Text block:

··········

La Crimée: une pomme de discorde au potentiel conflictuel
A l'occasion du 7e anniversaire du référendum
par Wolfgang Effenberger
(31 mars 2021) Le référendum du 16 mars 2014 – le vote pour une fusion avec la Fédération de Russie – en Crimée et à Sébastopol a abouti à un résultat clair: avec un taux de participation de 83%, 96,7% des votants ont voulu le rattachement à la Russie.1
La Crimée, imprégnée par la culture des Grecs et des Romains, est un concentré de l'histoire culturelle européenne. Son emplacement stratégique près de l'extrémité nord de l'historique Route de la soie a non seulement favorisé les relations commerciales dans le monde à cette époque, mais a également attiré les conquérants. Avant même la Première Guerre mondiale, les Britanniques reconnurent l'importance géopolitique de toute la région, puis après la Seconde Guerre mondiale et surtout après la guerre froide, ce fut au tour des Américains. En avril 2005, les Etats-Unis ont ouvertement soutenu les efforts de l'Ukraine pour devenir membre de l'OMS et de l'OTAN.

··········

Dataset extract:
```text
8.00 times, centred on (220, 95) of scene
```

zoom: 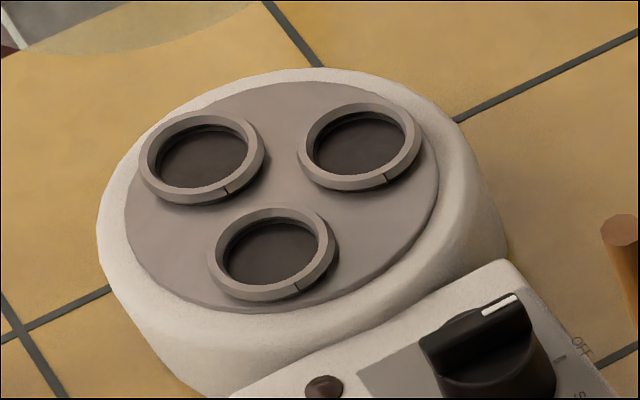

··········

What is asked: I need the text block again, verbatim and complete.

Final result:
La Crimée: une pomme de discorde au potentiel conflictuel
A l'occasion du 7e anniversaire du référendum
par Wolfgang Effenberger
(31 mars 2021) Le référendum du 16 mars 2014 – le vote pour une fusion avec la Fédération de Russie – en Crimée et à Sébastopol a abouti à un résultat clair: avec un taux de participation de 83%, 96,7% des votants ont voulu le rattachement à la Russie.1
La Crimée, imprégnée par la culture des Grecs et des Romains, est un concentré de l'histoire culturelle européenne. Son emplacement stratégique près de l'extrémité nord de l'historique Route de la soie a non seulement favorisé les relations commerciales dans le monde à cette époque, mais a également attiré les conquérants. Avant même la Première Guerre mondiale, les Britanniques reconnurent l'importance géopolitique de toute la région, puis après la Seconde Guerre mondiale et surtout après la guerre froide, ce fut au tour des Américains. En avril 2005, les Etats-Unis ont ouvertement soutenu les efforts de l'Ukraine pour devenir membre de l'OMS et de l'OTAN.